__Excerpt__:
■ ■ ■ ■

丸山展望台の屋上です。ここにはNikon製の超望遠双眼鏡が数台あり、奥秩父の山々や横瀬の町並みなどをどアップで眺められます。接眼レンズにスマホを当てて写真を撮っている人も多く見かけます。非常に性能の良い双眼鏡なので、是非使ってみてください。勿論無料です。

丸山展望広場

ここからの武甲山の眺めは圧巻です。中望遠レンズで撮ってみました。据え付けの双眼鏡を使えば採掘作業中のトラックまで見ることができます。

武甲山

こちらは武甲山の入口である横瀬駅近くの様子です。煙が上がっている石灰工場は、武甲山登山の際に近くを歩く方も多いと思います。奥は西武秩父駅方面。

横瀬の町

埼玉県唯一の日本百名山、両神山も素晴らしくよく見えますし、八ヶ岳連峰も見えます。冠雪しているのは赤岳から横岳にかけてでしょうか。

八ヶ岳(赤岳)と両神山

群馬の榛名山や赤城山も見えます。丸山展望台からのこの大パノラマは、奥武蔵エリアでは一二を争う眺望と言っても過言ではなく、960mの低山ながら大きい達成感と満足感を得られることでしょう。

丸山展望台の下にある案内板には、次のように書かれています。ご参考にされてください。

標高960mの丸山山頂からは、丹沢、奥多摩、奥秩父、秩父盆地、関東平野北部及びその背景の北アルプス、八ヶ岳連峰、中越山地等が遠望できる。

この地点からは、三畳紀(約2億5千万年前〜約2億年前)の石灰岩体である武甲山をはじめ、中生代(約2億5千万年前〜6,600万年前)の付加体(海洋プレートが海溝で大陸プレートの下に沈み込む際に、海洋プレートの上の堆積物がはぎ取られ、陸側に付加したもの。)からなる奥秩父の山々、新第三紀(約2,300万年前〜258万年前)の海成層(海底に堆積してできた地層)からなる秩父盆地、第四紀(258万年前〜)の堆積物からなる河成段丘群など秩父盆地周辺の地形・地質を一望できる。

同時に、温暖帯から亜寒帯まで多様な森林植生の様子や、石灰岩の採掘が進む武甲山の山容、植林地や農地、集落の広がりといった秩父の土地利用についても展望できる。

では下山します。この日は「あしがくぼの氷柱」イベントを見て帰りたかったので、日向山に下ってから芦ヶ久保駅に向かうことにしました。往路を戻ります。

丸山南東尾根コース(矢越尾根)

丸山南東尾根コース(矢越尾根)には見落としがちですが、大日如来の石像があります(下山中に振り返って撮影)。この近くに日向山への分岐路があります。

大日如来

丸山から大野峠経由で赤谷へ(丸山〜赤谷コース)

しかし日向山については別記事で紹介することにして、この記事ではここから、丸山から大野峠経由で赤谷に至るコースの模様をお伝えします。なおここから2021年11月初旬の写真になります。丸山山頂の展望台前から、西に向かいます。マジックで「←大野峠」と誰か書いてくれています。はじめての方は確かにこれがないとわかりにくいかもしれません。

■ ■ ■ ■

__Information shown__:

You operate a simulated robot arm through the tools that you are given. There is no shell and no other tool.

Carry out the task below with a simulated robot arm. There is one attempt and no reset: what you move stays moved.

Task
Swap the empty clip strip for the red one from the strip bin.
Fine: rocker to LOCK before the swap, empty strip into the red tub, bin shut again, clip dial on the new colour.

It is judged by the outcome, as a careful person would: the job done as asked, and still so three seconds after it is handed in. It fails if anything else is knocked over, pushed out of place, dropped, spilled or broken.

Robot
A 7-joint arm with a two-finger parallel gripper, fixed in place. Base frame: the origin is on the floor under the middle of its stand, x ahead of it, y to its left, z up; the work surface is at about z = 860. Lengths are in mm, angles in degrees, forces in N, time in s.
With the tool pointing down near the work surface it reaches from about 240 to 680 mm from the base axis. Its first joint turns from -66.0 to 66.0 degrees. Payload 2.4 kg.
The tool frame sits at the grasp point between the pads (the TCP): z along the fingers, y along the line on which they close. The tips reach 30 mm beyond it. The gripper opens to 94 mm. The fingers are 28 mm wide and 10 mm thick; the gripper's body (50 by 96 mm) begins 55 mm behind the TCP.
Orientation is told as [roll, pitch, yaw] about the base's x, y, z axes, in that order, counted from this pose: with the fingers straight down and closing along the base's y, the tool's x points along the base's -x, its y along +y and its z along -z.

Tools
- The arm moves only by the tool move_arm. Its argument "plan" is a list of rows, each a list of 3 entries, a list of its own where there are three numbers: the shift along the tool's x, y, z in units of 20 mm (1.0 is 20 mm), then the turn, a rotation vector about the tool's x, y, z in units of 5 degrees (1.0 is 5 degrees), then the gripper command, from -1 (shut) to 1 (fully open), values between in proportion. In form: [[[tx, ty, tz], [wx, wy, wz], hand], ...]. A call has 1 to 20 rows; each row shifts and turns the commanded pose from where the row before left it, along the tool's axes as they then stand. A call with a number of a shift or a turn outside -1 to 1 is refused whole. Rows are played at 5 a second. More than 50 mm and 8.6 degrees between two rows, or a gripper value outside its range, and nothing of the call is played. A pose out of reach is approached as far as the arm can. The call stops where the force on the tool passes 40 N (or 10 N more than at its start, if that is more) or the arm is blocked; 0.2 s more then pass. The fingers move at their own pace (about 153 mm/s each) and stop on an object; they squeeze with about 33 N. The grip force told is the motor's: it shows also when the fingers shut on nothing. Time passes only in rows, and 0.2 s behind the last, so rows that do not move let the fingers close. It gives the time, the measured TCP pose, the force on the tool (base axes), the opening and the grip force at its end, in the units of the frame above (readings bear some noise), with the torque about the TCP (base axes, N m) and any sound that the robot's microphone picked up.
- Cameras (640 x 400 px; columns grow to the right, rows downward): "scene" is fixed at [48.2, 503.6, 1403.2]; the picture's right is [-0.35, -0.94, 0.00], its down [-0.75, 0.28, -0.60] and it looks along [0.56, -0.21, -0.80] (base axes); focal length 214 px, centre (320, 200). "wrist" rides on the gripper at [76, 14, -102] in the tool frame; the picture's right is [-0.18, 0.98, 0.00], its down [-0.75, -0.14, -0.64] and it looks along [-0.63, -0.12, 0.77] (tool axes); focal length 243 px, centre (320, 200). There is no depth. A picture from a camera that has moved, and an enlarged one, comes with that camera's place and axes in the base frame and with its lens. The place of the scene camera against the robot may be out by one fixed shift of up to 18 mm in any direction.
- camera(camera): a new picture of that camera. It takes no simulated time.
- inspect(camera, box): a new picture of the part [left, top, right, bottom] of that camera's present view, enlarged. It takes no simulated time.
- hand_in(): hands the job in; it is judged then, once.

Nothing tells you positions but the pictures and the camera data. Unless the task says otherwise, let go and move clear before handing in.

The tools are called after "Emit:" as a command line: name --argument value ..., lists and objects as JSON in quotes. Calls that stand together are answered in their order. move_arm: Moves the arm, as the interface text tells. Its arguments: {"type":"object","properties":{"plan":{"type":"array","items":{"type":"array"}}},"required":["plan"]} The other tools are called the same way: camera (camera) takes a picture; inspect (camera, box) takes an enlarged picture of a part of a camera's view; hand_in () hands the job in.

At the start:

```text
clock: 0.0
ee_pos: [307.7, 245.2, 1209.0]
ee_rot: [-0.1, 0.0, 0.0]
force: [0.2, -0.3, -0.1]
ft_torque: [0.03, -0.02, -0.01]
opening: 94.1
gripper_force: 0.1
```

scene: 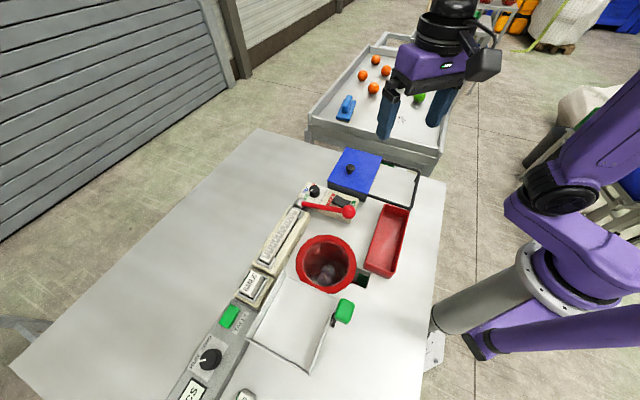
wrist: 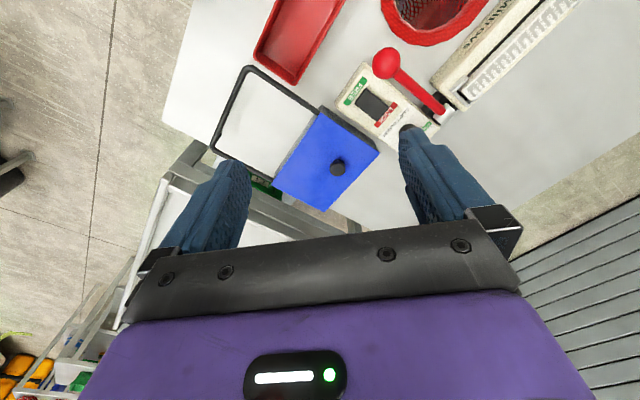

■ ■ ■ ■

__Required task A__: Pull out the sentences of the excerpt that run from "丸山展望台の下にある案内板に" through "辺の地形・地質を一望できる。" and give them unchanged.
__Required task B__: Keep the excerpt going from its last sentence.

__Right answer A__:
丸山展望台の下にある案内板には、次のように書かれています。ご参考にされてください。

標高960mの丸山山頂からは、丹沢、奥多摩、奥秩父、秩父盆地、関東平野北部及びその背景の北アルプス、八ヶ岳連峰、中越山地等が遠望できる。

この地点からは、三畳紀(約2億5千万年前〜約2億年前)の石灰岩体である武甲山をはじめ、中生代(約2億5千万年前〜6,600万年前)の付加体(海洋プレートが海溝で大陸プレートの下に沈み込む際に、海洋プレートの上の堆積物がはぎ取られ、陸側に付加したもの。)からなる奥秩父の山々、新第三紀(約2,300万年前〜258万年前)の海成層(海底に堆積してできた地層)からなる秩父盆地、第四紀(258万年前〜)の堆積物からなる河成段丘群など秩父盆地周辺の地形・地質を一望できる。

__Right answer B__:
丸山展望広場前

右側にフェンスのある道を行き、電波塔の前を通ります。

大野峠への道

やがて白石峠への分岐に至り、右折すると「大野峠パラグライダー滑走場」に出ます。ここも眺望が大変良いスポットです。

パラグライダー場

この木段を急下降すると大野峠です。

大野峠への道

大野峠には、とりたてて見るものはありません。ここで白石峠・刈場坂峠・赤谷集落に至る山道・林道丸山線(丸山山頂付近までの区間は数年前から通行止め)が交わっています。今回は赤谷に降ります。

大野峠

赤谷へのジグザグの尾根道は急下降で、なかなか足にこたえます。膝に不安のある方はトレッキングポールを持ってきたほうが良いでしょう。

赤谷に至る道

この道はあまり整備されておらず、枯れた巨木やゴロゴロ岩が頻出します。前半の矢越尾根とは対照的です。

赤谷に至る道

技術を要するほどではないものの、だいぶ荒れた道という印象です。

赤谷に至る道

赤谷集落に出ました。谷に少しだけ国道299号線が見えています。奥には両神山がまだ見えていますね。

赤谷集落

赤谷集落から芦ヶ久保駅までは下り基調の道ですが、2kmほどあってやや退屈な車道歩きになります。丸山山頂から芦ヶ久保駅までは約2時間かかります。

国道299号

このコースも勿論悪くないのですが、個人的には日向山を経由して芦ヶ久保駅に下るほうが車道歩きが少ないぶん、やや好みではあります(日向山も展望が楽しめる良い山です)。運動強度的にはどちらも大きく変わらない印象です。

なおこの芦ヶ久保〜丸山〜大野峠〜芦ヶ久保周回コースは距離約9.5km、所要時間は5時間弱。危険な箇所も特になく、心地良い疲労と大きい達成感を味わえると思います。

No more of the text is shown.